Although the industry has made continuous advancements, the lost wax process remains predominantly manual, with only a few steps being automated and streamlined. As a result, many industry professionals now rely on PMMA 3D printed investment casting patterns instead of the traditional lost wax process. Polymethyl methacrylate (PMMA) is an acrylic plastic with excellent burnout behavior, a negative coefficient of thermal expansion, which reduces the risk of shell cracking, and contains very low residual ash content. Most importantly however, 3D printed PMMA patterns can be handled exactly the same as conventional wax patterns. For industries that rely on lost wax casting, it opens up a brand-new scope for new applications, better performing products and rapid product development as well as additive serial production opportunities.

Integrating 3D printing into the lost wax casting process eliminates the need for a tool for wax model in or pattern-making via injection molding. Instead, computer-aided design (CAD) is used to design parts, which are then directly printed in PMMA using the Binder Jetting process, a support structure-free 3D printing process. The patterns are printed within a powder bed, which acts as a support and keeps the patterns in place during manufacturing. After printing, the patterns are removed from the jobbox and clean of any residual powder. Then, the patterns can be integrated into the ceramic shell building and lost wax casting process.

What are the advantages of integrating 3D printing into the lost wax method?

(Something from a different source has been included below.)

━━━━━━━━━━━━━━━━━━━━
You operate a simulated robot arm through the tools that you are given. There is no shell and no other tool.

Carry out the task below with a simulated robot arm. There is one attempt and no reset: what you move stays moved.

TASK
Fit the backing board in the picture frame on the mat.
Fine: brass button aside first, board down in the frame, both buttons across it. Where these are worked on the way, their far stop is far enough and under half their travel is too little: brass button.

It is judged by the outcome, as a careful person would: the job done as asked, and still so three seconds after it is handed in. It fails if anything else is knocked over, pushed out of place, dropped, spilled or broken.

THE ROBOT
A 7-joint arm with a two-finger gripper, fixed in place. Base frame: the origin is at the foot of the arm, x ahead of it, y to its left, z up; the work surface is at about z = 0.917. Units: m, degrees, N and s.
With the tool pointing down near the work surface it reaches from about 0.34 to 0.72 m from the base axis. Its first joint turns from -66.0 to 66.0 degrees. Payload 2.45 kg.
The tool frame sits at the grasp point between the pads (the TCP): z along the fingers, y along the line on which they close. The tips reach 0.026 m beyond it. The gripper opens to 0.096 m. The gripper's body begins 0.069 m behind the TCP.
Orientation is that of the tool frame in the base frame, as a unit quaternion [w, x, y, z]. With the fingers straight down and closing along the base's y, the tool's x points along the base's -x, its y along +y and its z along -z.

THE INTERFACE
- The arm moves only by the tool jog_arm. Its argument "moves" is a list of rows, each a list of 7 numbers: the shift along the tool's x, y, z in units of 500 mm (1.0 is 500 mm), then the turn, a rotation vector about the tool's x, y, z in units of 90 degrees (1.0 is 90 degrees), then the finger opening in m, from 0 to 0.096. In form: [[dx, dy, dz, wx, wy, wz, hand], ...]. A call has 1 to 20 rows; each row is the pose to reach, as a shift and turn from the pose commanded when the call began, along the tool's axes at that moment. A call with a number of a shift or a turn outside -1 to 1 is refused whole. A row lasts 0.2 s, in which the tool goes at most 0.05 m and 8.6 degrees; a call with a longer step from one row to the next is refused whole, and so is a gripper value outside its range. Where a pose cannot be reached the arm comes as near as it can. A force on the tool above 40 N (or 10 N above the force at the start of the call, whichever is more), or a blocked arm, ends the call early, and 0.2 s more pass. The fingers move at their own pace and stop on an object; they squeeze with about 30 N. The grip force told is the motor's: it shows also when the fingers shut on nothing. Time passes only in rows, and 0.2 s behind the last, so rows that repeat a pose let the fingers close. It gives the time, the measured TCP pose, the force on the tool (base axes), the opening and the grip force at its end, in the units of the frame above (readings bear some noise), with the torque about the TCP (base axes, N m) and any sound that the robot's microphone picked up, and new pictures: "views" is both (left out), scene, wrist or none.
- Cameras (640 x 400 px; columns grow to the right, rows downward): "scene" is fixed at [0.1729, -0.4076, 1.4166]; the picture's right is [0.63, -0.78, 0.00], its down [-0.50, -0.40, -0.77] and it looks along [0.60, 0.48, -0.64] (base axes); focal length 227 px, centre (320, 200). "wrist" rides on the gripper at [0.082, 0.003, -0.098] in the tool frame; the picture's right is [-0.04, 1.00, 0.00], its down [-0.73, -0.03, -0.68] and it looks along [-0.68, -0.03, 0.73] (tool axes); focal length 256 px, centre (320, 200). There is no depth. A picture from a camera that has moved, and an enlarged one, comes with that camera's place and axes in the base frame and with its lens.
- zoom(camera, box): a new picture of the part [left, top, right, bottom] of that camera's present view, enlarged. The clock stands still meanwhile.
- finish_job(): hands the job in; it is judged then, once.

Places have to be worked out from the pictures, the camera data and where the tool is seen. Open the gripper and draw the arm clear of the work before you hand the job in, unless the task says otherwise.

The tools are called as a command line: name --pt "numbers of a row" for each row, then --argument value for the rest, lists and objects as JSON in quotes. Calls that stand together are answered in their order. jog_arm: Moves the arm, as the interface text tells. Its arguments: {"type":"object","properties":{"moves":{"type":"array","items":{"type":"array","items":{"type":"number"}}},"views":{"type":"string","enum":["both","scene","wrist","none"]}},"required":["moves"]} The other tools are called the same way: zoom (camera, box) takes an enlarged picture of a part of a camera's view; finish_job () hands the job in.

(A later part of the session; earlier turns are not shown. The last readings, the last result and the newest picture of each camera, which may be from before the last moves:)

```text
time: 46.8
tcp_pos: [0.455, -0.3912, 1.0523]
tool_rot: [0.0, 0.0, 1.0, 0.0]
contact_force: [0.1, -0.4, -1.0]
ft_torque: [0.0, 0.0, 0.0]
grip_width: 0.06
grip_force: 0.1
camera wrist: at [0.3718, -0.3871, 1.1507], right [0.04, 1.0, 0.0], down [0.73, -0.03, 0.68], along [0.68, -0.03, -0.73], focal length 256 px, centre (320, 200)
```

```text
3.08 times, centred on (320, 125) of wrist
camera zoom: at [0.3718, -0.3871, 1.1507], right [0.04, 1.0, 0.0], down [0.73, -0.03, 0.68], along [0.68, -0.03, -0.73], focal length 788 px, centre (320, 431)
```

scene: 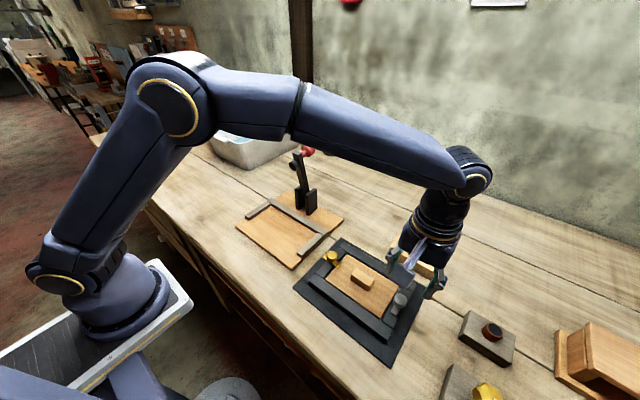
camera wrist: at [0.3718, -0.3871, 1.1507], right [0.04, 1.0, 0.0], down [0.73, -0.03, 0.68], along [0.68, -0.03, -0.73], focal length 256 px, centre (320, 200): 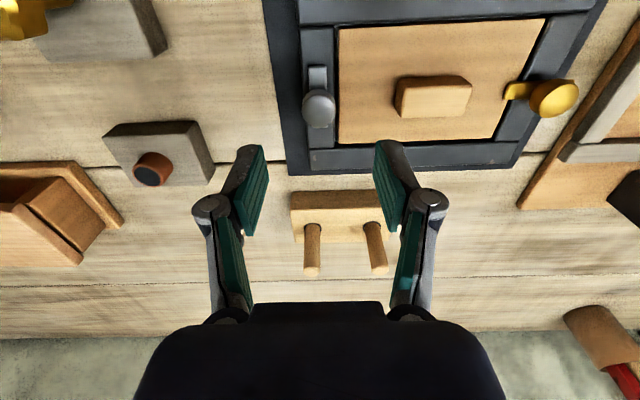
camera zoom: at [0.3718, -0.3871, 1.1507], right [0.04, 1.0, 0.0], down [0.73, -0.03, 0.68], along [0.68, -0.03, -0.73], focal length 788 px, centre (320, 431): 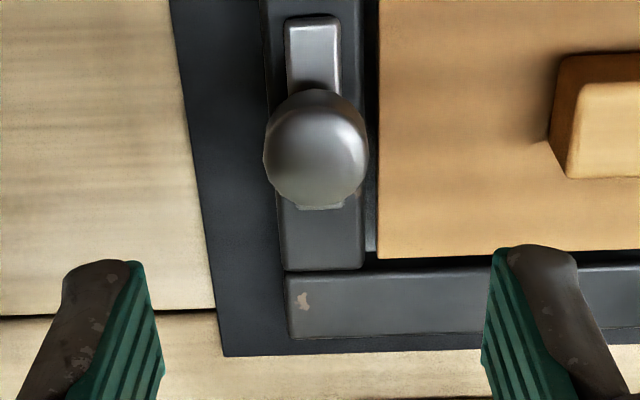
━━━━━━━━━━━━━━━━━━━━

  • 3D printing of PMMA patterns allows rapid design changes without the need for additional tooling and storage costs.
  • 3D printing can save significant lead time compared to traditional tool making, as patterns can be designed and printed within days.
  • Freedom of designs allows for digital integration of sprue and gating systems, reducing manual labour and pre-production processes.
  • In addition, the layer-based manufacturing technology enables the creation of even the most complex parts, as e.g. undercuts can be easily printed.